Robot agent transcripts
"""
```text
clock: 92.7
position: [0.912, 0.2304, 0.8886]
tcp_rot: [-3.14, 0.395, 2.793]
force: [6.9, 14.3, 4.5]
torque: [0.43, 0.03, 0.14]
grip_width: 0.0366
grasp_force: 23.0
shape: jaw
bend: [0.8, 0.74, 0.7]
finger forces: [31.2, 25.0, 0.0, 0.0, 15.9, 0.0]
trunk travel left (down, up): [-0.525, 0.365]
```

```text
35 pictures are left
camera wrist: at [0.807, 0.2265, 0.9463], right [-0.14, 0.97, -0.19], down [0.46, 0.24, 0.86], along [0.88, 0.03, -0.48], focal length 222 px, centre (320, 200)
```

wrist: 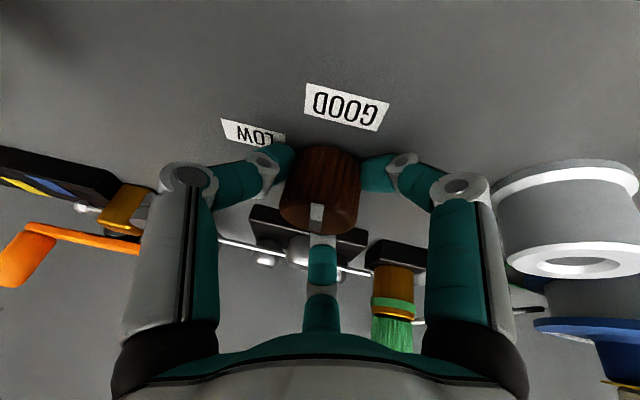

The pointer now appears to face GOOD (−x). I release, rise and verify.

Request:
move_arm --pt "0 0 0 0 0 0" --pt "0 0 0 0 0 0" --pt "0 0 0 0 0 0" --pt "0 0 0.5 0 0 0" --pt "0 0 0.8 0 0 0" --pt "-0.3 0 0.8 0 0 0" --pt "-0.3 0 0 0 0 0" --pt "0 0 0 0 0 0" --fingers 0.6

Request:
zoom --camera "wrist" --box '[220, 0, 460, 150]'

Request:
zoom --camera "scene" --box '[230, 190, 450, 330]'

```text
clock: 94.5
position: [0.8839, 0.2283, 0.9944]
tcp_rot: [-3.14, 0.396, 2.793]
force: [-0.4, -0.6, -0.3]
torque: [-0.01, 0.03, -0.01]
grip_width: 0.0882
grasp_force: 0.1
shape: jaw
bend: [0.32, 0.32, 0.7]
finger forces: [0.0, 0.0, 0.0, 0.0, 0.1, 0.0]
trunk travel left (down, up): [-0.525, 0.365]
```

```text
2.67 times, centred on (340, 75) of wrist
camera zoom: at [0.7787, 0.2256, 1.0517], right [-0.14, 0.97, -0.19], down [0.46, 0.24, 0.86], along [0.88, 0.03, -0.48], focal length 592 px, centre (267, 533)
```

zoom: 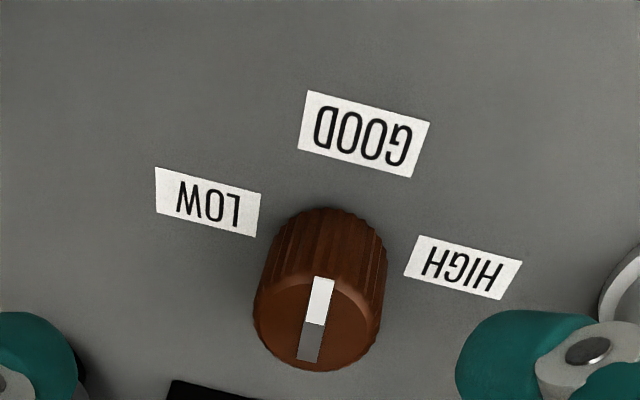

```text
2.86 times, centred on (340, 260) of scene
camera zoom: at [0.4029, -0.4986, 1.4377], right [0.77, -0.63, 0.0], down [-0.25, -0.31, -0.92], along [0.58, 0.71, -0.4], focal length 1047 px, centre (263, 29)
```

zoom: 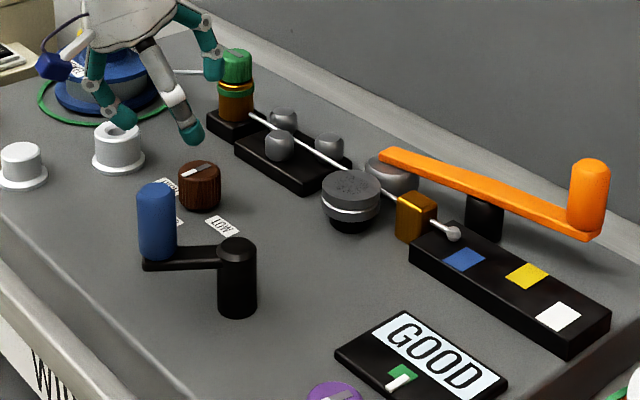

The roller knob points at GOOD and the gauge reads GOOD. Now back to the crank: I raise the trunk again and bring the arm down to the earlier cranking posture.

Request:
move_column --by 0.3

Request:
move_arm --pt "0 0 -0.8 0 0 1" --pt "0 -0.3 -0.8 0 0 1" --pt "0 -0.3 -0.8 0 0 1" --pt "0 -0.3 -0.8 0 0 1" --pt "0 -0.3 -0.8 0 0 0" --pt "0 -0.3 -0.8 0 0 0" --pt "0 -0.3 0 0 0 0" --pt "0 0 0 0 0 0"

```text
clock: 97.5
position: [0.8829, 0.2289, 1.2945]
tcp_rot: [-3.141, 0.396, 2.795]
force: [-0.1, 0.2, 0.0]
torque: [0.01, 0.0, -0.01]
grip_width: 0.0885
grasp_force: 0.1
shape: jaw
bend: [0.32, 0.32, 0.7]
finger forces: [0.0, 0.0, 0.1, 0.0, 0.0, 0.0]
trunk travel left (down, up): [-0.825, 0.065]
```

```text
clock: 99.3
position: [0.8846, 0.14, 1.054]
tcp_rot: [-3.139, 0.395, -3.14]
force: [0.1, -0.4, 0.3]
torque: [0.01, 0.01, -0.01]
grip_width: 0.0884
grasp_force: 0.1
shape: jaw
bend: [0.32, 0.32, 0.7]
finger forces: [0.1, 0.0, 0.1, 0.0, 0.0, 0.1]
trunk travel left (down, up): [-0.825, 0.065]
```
"""
"""
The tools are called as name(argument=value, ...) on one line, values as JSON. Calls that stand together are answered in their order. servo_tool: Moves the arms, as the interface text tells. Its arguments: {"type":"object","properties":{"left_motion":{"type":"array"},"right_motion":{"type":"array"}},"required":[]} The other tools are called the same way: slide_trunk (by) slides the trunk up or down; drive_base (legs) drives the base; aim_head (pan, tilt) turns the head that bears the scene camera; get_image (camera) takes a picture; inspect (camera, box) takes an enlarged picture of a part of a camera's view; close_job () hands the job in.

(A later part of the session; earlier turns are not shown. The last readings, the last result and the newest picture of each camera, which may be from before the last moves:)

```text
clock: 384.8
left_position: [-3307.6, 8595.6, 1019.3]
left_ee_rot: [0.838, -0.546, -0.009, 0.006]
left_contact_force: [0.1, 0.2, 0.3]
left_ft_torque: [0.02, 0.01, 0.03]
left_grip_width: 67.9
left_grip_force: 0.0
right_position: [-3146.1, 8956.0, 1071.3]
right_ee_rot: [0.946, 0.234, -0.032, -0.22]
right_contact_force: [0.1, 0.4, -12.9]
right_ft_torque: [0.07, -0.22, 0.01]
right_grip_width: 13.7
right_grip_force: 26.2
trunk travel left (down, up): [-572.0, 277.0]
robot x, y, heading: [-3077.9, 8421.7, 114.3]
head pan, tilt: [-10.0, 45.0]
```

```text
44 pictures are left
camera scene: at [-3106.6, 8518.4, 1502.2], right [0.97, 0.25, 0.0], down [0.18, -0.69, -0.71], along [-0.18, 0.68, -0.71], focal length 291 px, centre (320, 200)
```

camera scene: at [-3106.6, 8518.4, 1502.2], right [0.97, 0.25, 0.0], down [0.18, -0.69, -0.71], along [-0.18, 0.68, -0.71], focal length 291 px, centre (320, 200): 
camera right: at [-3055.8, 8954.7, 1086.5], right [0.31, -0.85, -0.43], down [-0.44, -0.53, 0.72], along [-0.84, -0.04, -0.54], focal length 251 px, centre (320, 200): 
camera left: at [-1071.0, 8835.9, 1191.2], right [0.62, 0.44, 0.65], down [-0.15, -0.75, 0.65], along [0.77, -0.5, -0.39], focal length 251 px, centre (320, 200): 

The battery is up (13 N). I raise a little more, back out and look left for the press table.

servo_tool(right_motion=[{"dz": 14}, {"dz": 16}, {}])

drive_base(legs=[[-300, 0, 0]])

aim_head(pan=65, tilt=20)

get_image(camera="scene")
"""
"""
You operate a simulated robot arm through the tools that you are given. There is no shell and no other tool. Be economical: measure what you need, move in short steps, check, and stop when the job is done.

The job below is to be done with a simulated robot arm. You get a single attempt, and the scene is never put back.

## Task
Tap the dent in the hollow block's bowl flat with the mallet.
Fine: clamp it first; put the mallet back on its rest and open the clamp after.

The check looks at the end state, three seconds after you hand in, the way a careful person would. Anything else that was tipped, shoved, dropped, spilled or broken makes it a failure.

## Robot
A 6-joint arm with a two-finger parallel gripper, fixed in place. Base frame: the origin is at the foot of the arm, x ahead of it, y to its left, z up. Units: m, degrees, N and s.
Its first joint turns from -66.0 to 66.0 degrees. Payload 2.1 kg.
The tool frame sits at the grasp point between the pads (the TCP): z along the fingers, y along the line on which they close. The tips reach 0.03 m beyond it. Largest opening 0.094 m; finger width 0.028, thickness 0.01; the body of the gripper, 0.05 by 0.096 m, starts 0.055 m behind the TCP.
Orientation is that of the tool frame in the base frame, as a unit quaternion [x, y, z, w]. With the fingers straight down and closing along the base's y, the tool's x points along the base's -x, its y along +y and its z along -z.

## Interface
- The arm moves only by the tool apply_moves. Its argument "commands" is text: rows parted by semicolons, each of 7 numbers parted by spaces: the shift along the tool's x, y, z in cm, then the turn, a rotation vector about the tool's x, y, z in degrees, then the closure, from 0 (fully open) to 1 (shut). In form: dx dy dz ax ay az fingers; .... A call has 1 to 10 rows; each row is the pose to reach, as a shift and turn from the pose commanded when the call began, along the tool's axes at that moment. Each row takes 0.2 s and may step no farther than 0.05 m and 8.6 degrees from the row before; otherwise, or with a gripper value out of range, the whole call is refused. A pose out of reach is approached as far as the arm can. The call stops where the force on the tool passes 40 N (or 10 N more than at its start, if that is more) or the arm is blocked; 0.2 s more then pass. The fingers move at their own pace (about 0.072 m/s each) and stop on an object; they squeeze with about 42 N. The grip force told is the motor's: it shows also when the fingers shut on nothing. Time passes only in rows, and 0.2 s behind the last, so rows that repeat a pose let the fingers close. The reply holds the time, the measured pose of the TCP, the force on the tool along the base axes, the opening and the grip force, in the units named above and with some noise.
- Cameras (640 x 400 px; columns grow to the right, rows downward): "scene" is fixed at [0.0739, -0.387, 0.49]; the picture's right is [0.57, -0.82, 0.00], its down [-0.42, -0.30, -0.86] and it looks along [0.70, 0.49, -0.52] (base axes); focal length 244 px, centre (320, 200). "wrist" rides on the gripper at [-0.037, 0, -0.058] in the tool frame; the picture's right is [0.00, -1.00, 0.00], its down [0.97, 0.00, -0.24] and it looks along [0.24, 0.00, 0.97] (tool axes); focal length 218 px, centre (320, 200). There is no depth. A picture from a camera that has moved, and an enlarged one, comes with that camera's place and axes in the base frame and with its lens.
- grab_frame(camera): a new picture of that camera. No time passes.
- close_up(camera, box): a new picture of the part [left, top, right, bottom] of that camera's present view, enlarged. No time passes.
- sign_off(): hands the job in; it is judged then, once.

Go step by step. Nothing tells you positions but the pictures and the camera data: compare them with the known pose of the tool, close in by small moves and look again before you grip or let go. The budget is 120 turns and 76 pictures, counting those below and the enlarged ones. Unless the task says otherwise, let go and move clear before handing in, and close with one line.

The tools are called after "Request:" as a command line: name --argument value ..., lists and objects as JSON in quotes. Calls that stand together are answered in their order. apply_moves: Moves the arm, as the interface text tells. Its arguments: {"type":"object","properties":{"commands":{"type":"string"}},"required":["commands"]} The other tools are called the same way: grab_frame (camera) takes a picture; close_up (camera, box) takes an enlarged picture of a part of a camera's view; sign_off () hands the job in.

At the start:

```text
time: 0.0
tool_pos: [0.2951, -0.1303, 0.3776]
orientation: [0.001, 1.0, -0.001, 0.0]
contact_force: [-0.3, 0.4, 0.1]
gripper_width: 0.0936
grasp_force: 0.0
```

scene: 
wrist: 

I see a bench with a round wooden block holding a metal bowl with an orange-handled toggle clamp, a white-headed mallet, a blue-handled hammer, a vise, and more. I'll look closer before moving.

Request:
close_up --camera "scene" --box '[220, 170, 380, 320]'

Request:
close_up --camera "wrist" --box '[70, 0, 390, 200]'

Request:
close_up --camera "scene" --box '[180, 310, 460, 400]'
"""
Scan the records for the string "check". Copy each line in which it appears.

| SOLUTION FOR THIS PROBLEM |
You operate a simulated robot arm through the tools that you are given. There is no shell and no other tool. Be economical: measure what you need, move in short steps, check, and stop when the job is done.
The check looks at the end state, three seconds after you hand in, the way a careful person would. Anything else that was tipped, shoved, dropped, spilled or broken makes it a failure.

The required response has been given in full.